Еще было смешное на этих съемках. Снимали в Торжке. Река Тверца, очень быстрая, храм, как маленький монастырь, и могила Анны Керн недалеко, красивое место. И вот там полторы смены, жара за тридцать градусов. В съемке участвуют Громадский, Толя Азо, Юра Демич и Юра Васильев из Малого театра, я еще с ним незнакома была. У них пикник — пиджаки снимают, идут в тень, а там запотевшее ведро с холодной водой, и все могут попить. А мне нельзя, потому что грим течет сразу, а на мне накладочка, шляпка, вуалька, перчаточки, корсет, нижние юбочки, платье. Это ведро даже сейчас вижу. Запотевшее оцинкованное в пятнышках и кружка алюминиевая.

А Юрка Демич дразнится — пьет, причмокивая:

— Ничего, я тебе оставлю, спрячу, полведра твое.

В конец концов мои крупешники отсняли, остались проходы, но пить все равно нельзя — а вдруг переснимать. У меня гример была — чудо. Она работала с Козинцевым. Я под ее руками в другого человека превращалась. И я к ней подошла:

— Люсь, мне плохо, я не могу уже двигаться, у меня кружится голова, в глазах то темно, то бело.

А Тверца делает дугу в этом месте.

— Ты можешь вот в этих кустах взять мой костюм и перейти в те кусты? Я плаваю хорошо, река очень быстрая, не бурная, а быстрая.

— Вода холодная.

— Это мое единственно спасение, мне кажется, что я сейчас умру.

— Ну ладно.

Отколола от меня локоны, шляпку оставила — «меньше намокнешь», а костюм расшнуровала, расстегнула и ждала меня в других кустах. И меня пронесло по воде, я даже могла руками не махать. На берегу четверо бугаев ждали съемок. И Юра Васильев заметил:

— Ребята, смотрите, это что такое? Русалка что ли?

Это я мимо них пронеслась в шляпке. Тут же все стали искать меня на берегу, потому что не поняли, что за видение было, но вроде как опознали шляпку. Люся быстро накинула на меня платье, и не застегивая потребовала:

— Высунься и скажи: кто меня ищет, что вам надо? А то срам-то какой!

Ну, я выглянула из-за кустов в расстегнутом платье:

— Что случилось?

— А куда ты подевалась?

— В тени отдыхаю. Это вы ведрами воду хлещете, а мне нельзя.

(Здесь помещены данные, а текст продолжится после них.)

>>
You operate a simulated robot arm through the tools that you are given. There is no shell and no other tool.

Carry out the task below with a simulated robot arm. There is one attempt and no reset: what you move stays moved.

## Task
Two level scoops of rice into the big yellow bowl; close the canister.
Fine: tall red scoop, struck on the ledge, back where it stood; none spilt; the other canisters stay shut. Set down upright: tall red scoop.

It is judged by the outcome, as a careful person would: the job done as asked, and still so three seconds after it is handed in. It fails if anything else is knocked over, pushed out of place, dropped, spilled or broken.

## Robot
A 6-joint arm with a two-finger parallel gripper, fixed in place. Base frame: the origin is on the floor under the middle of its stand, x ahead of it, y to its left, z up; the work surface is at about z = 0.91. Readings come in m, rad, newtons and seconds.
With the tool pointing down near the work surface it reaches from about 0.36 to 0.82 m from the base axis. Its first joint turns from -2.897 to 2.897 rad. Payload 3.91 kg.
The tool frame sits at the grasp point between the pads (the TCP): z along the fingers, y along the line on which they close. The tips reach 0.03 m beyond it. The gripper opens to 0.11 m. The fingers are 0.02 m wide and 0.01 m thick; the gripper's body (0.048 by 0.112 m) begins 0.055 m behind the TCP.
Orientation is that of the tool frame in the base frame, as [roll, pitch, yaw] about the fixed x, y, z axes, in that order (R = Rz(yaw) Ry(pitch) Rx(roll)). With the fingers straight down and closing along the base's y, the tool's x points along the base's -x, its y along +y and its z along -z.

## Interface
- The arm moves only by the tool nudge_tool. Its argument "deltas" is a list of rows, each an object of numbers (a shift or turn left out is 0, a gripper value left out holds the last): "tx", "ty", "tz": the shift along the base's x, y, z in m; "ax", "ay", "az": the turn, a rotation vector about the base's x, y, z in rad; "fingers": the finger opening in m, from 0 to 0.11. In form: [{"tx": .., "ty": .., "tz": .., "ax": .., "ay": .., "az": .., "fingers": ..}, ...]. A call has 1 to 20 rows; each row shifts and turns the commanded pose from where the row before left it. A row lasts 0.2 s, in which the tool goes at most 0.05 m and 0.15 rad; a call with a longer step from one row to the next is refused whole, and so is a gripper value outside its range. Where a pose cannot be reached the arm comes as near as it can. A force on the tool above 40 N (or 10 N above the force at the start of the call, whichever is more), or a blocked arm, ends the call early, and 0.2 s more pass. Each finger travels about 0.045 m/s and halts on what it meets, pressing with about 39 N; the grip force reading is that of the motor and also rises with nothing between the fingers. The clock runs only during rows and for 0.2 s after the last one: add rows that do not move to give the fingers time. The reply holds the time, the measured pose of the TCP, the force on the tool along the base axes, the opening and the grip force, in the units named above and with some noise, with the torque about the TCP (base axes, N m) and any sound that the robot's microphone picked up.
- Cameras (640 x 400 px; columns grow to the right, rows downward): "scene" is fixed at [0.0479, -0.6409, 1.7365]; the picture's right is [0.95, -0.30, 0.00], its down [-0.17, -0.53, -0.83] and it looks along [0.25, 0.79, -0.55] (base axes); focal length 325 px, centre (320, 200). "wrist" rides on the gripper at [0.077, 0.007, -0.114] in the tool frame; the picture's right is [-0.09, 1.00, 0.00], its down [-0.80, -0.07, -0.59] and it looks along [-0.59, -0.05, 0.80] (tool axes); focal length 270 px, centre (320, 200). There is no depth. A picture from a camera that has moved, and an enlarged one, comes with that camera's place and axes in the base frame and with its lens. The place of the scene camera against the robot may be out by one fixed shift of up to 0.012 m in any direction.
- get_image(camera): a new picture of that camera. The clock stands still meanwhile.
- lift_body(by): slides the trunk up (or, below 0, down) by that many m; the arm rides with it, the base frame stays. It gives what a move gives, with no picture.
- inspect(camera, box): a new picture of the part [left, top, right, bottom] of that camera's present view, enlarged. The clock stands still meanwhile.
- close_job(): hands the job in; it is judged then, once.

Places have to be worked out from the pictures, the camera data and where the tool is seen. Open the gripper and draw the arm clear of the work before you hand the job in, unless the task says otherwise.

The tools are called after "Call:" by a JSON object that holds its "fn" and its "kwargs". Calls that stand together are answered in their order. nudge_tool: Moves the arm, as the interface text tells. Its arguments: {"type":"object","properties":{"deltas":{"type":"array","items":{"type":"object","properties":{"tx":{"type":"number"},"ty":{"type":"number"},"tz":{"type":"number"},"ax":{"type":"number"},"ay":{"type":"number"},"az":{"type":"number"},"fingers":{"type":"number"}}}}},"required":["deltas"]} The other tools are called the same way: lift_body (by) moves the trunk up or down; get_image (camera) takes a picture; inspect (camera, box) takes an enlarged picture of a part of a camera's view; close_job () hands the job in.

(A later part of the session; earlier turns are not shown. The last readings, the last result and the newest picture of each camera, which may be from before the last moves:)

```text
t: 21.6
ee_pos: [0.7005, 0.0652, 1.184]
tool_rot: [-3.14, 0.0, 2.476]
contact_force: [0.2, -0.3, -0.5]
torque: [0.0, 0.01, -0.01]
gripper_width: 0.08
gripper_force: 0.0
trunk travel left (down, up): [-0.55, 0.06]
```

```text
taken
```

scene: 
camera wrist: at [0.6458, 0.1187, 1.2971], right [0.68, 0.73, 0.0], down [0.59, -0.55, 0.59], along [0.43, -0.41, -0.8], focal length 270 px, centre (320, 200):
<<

И хотела повернуться к ним спиной, но Люся меня за платье обратно дергает: «Давай застегну». Зато хорошо себя чувствовала.

Потом Юра Демич развелся с Ирой, у него появилась другая жена, бывшая спортсменка, она везде с ним на съемки ездила, интересная, высокая женщина. Я даже на ее сорокалетии была, они квартиру в Москве получили на Тверской. Из знакомых мне был, по-моему, только Коля Караченцев.

Юра очень изменился. Он давно болел, у него с желудком что-то было, Ира его все время травками поила. Но тут он как-то… Посытел. Другой стал… А вообще как только актер поправится, сразу почему-то матерый и отрицательный получается. Нельзя. Когда актриса поправляется, ну, что ж, она стала пухленькая женственная, другое немножко амплуа, а у мужиков, особенно у романтический героев, это такой каверзный момент. Ну, вот он так изменился. Он попросил придти на сорокалетие жены, потому что у нее очень мало пока в Москве знакомых, друзей, чтобы я ее поддержала.

Он ушел из БДТ. История какая-то там была, я не стала расспрашивать. Что-то в нем чужое появилось. А потом его жена позвонила:

— Юру увезли с кровотечением, он в коме, Ира, ты что-то знаешь, куда в церкви свечки ставить, что делать…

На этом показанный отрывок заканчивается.